Bill to protect Netanyahu from forced suspension passes preliminary Knesset reading
Legislation comes after High Court agrees to hear petition requesting PM be suspended due to conflict of interests over coalition’s sweeping legal reforms and his corruption trial
Jeremy Sharon is The Times of Israel’s legal affairs and settlements reporter

A government-backed bill to prevent the High Court of Justice from having the power to suspend the prime minister from office was approved 62 to 20 in its preliminary reading in the Knesset on Wednesday.
The bill’s advance follows a decision by the High Court last month to hear a petition demanding the court compel Prime Minister Benjamin Netanyahu to take a leave of absence from office, owing to his ostensible conflict of interests in presiding over far-reaching legal and judicial reforms while he is himself on trial for corruption.
The court’s decision to hear the petition, filed by the Movement for Quality Government in Israel, generated outrage in the coalition, and led Likud faction chairman MK Ofir Katz to submit his bill to prohibit by law such an eventuality.
Israeli law does not provide an explicit legal mechanism for the forcible suspension of a prime minister, but the High Court has stated in the past that clauses in Basic Law: The Government dealing with temporary removal due to absence or illness could in extreme circumstances be interpreted as relating to legal problems faced by a premier.
Katz’s bill, which gained government backing on Sunday, stipulates that there would be only two ways for a prime minister to be removed from office: either a prime minister informs the Knesset that they are recusing themselves, or the government suspends the prime minister in a majority vote of three-quarters of cabinet ministers, and that decision is then upheld by a majority of 90 members of the Knesset.
The legislation adds that no court shall be empowered to hear a petition demanding the suspension of a prime minister, or make such a ruling.

“The voters of the national camp headed by Benjamin Netanyahu voted for him as the one to determine policy,” Katz said in the Knesset plenum during the debate on the bill.
“They voted for his experience and his leadership as prime minister of Israel… The people and the representatives of the people are the ones who appoint the prime minister, and only they can change their choice,” continued the MK.
In the explanatory notes to his legislation, Katz wrote that the bill was a direct response to the possibility that Netanyahu might be suspended from office against his will, stating that such a decision would constitute “the nullification of the election results and the democratic process.”
Hadash MK Ofer Cassif of the opposition denounced the bill, saying, “In a democracy, the regime is not above the law, all the more so for the ruler,” and claiming that denying the attorney general this tool was “part of the fascist revolution, the overturning of the state to a full dictatorship.”
The Movement for Quality Government also strongly criticized the preliminary approval of the bill, saying it was a “personal and illegal law” and an attempt to “change the rules of the game during the game.”
Earlier this week, Baharav-Miara said she opposed the bill since it would sharply reduce the circumstances under which the suspension of a prime minister could be ordered, and warned that the proposal would create a legal “black hole.”

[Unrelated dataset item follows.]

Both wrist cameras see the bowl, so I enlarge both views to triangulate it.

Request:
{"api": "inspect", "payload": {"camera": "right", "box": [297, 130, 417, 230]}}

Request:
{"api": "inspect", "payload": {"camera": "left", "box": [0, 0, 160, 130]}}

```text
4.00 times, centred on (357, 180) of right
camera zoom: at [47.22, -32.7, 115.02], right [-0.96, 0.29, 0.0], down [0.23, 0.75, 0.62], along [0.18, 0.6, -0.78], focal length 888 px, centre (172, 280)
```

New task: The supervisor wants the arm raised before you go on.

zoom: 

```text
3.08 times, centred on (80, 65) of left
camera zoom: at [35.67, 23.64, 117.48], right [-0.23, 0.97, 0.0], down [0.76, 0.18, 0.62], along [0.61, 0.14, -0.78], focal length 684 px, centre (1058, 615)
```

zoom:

Her deputy, Gil Limon, wrote, “There is a difficulty in limiting the situations for suspension to only a lack of physical or mental fitness, while changing the existing law that recognizes other potential situations.”
Added Limon: “We believe that the combination of the bill’s components together could lead to absurd situations, in which a prime minister continues to serve in the role despite lacking the ability to do so.”